I am still enjoying the warm glow of time with my family and friends during Christmas and New Year's. It was a special time. Though I do keep coming back to conversations I had with friends and acquaintances on Christmas and New Year's Day. Each conversation started the same, we talked of the holidays, of the past year, and of kids or grandkids but eventually, we came to what was weighing most on the hearts of my friends. Their aging parent.
One friend's mother is physically healthy but her mind, the essence of who she is, is disappearing. They were forced to put her in a locked down facility because she kept wandering away from her Assisted Living home. Fortunately, strangers would find her and kindly bring her back. They are grateful and choose not to think of the multiple "what if" scenarios that could have befallen their mother. My friends have taken over their mother's finances and are making the hard decisions required to acquire the money to pay for her new living arrangement. This period of their life is stressful and at times painful.
Another friend is struggling with his strong willed mother. It has become obvious to everyone that knows her that she can not longer live alone but she clings to staying in her house. The panic phone calls from neighbors come regularly to my friend and he is trying to transition from son to...father-son, caregiver or power-of-attorney. He is still trying to find a solution that won't necessitate change on his mother's part and allow her to remain in control of her life's decisions.
I want so much to bring comfort and peace to my friends. I have walked in their shoes and I know first hand the pain, the frustration, the fear and the sadness they are experiencing. My vision for this blog was one of a traveler or travelers on a trail who would share insights about the journey that would make it easier for those who were to follow. But sadly I am afraid the lessons I have learned won't bring much peace to my friends during this time in their life.

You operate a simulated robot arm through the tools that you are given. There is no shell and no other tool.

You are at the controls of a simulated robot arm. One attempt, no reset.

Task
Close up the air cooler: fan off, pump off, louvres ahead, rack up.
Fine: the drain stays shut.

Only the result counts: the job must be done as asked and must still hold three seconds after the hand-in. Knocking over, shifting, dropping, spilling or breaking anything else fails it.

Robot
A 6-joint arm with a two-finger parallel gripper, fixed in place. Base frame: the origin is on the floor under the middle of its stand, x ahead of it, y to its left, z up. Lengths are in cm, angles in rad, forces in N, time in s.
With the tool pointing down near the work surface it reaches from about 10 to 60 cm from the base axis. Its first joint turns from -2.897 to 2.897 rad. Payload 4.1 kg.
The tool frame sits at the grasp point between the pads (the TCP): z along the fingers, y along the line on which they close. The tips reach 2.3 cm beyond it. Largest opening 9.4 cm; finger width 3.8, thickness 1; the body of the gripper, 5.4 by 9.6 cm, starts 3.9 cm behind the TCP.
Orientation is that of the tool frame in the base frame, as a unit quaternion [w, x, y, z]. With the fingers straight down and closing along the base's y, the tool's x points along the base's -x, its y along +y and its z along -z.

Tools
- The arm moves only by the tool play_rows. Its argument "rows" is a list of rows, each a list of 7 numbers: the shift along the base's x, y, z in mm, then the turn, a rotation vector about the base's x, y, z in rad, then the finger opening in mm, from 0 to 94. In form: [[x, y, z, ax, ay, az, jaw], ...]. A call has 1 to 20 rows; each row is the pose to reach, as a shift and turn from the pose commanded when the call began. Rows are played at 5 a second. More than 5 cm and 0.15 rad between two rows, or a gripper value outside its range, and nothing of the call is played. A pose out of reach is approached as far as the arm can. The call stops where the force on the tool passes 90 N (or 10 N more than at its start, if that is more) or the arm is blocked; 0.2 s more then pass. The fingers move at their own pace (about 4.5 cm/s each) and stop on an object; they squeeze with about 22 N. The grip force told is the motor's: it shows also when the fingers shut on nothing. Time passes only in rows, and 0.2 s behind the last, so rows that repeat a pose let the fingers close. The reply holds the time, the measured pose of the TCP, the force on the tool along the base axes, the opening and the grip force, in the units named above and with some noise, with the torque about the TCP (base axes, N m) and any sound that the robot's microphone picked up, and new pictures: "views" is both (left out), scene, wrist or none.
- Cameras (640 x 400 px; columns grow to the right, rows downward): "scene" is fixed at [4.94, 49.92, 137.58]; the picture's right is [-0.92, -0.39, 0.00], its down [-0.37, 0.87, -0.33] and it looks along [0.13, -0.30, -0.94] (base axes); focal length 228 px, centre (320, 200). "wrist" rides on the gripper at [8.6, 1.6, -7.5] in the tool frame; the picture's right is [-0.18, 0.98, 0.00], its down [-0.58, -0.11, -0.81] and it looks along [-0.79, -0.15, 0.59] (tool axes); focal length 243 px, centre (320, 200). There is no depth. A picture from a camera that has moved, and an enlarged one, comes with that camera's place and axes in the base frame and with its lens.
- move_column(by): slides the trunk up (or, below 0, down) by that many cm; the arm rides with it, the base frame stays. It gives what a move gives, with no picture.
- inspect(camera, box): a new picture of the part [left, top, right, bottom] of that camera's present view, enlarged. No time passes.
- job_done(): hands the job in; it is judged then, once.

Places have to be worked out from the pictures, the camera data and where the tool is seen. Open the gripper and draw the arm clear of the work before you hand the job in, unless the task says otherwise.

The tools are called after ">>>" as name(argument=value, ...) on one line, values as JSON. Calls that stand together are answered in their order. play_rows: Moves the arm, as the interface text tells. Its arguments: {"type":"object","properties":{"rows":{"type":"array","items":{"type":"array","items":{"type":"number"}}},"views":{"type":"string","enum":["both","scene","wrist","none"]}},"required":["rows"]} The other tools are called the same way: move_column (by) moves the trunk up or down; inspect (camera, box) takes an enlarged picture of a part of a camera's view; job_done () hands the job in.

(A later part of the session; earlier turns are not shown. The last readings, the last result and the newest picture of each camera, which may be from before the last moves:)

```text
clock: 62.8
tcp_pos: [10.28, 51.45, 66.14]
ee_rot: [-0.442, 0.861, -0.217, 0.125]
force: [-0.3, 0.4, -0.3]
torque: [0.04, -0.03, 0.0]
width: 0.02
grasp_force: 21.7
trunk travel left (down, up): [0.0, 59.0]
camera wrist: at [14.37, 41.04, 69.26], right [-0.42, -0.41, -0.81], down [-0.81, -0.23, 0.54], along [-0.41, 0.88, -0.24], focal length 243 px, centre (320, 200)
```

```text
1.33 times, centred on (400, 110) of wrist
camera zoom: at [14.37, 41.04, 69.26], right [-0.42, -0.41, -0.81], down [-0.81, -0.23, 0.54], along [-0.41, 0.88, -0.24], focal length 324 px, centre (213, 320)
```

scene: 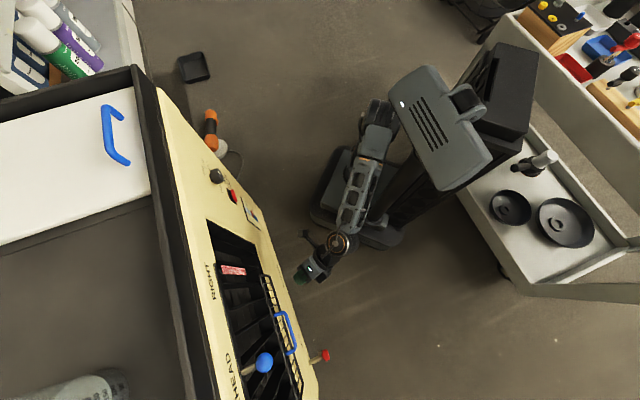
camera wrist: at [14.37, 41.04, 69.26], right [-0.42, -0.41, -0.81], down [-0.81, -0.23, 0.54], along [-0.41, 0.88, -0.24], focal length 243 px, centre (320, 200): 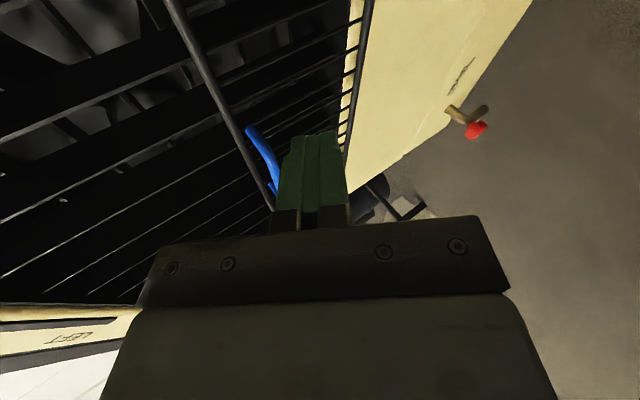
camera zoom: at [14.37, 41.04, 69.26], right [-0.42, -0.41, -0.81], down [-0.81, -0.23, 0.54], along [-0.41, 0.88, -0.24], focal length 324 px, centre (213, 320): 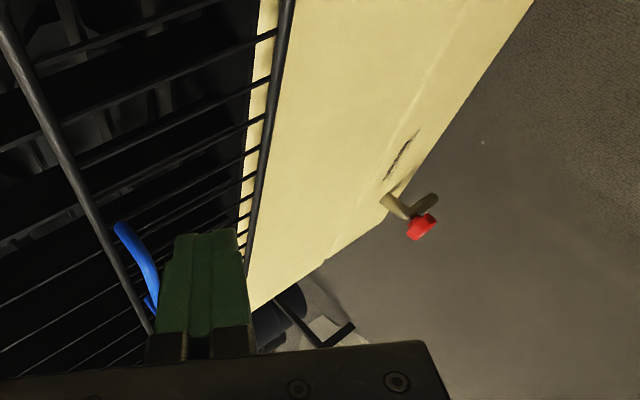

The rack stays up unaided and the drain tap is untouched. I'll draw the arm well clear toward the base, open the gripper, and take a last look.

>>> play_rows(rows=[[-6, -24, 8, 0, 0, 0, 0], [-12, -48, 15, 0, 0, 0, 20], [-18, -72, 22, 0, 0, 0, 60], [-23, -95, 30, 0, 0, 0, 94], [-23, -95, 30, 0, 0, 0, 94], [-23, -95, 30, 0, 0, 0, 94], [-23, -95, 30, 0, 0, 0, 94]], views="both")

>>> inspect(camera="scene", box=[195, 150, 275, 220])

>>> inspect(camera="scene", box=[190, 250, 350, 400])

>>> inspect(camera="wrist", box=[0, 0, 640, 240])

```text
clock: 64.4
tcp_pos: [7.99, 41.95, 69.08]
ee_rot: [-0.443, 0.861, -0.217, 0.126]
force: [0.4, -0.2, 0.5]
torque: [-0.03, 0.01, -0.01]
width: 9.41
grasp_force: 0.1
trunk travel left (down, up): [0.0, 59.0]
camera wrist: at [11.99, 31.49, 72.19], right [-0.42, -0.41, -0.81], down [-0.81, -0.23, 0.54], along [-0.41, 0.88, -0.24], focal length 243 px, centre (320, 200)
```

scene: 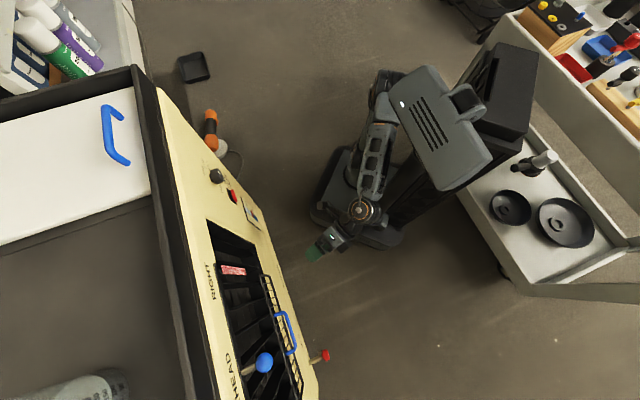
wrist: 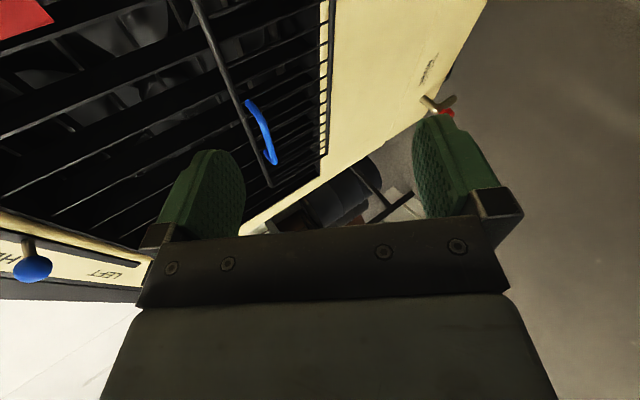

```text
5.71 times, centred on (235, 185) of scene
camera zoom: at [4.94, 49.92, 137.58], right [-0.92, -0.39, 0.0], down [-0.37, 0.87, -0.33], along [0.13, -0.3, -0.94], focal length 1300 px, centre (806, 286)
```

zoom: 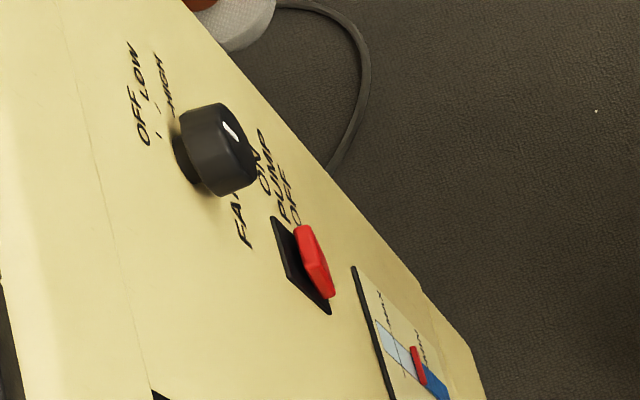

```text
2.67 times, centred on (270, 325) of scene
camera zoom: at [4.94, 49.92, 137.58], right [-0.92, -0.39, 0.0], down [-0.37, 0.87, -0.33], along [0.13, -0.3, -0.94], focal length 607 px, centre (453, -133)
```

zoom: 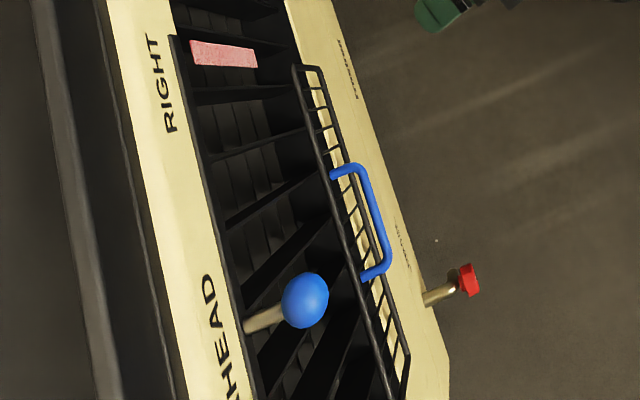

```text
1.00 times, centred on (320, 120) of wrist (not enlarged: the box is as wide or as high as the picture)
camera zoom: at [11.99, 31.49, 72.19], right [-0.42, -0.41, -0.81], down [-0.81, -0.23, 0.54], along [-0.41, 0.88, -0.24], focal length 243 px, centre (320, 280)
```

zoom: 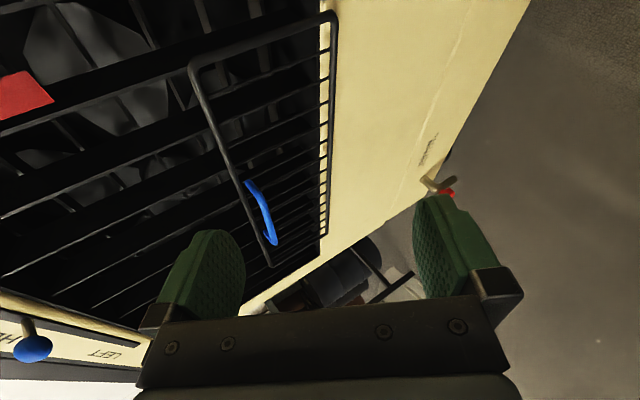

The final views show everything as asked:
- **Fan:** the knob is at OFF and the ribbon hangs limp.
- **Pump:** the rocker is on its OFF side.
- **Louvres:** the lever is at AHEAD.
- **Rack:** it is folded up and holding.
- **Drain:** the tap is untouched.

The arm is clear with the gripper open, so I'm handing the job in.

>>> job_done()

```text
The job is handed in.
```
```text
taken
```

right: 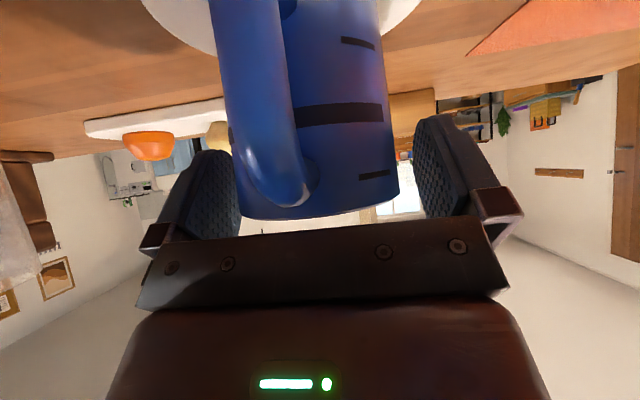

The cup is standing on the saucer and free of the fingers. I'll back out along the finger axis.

How do you tell a friend that what they are seeing is just the tip of the iceberg and that today is the healthiest your parent is ever going to be again? Or how the phrase "this too will pass" keeps coming to mind but what will pass is the ailing parent. Even the positive feels unfair and negative at this point in the journey. I could tell my friends one day the panic calls will stop, you will no longer be called upon to make decisions for the ones who raised you and the anxiety of making the "right decision" will go away. One day your mind and heart will be lighter but that day is weeks or months after the funeral you planned for you last surviving parent. I have written before about embracing the seasons of your life but this period is just plain hard. So while it feels inadequate, I will do what I can for my friends, listen and pray.
I know this is pretty heady stuff for the first Monday after New Year's but it is what is on my heart.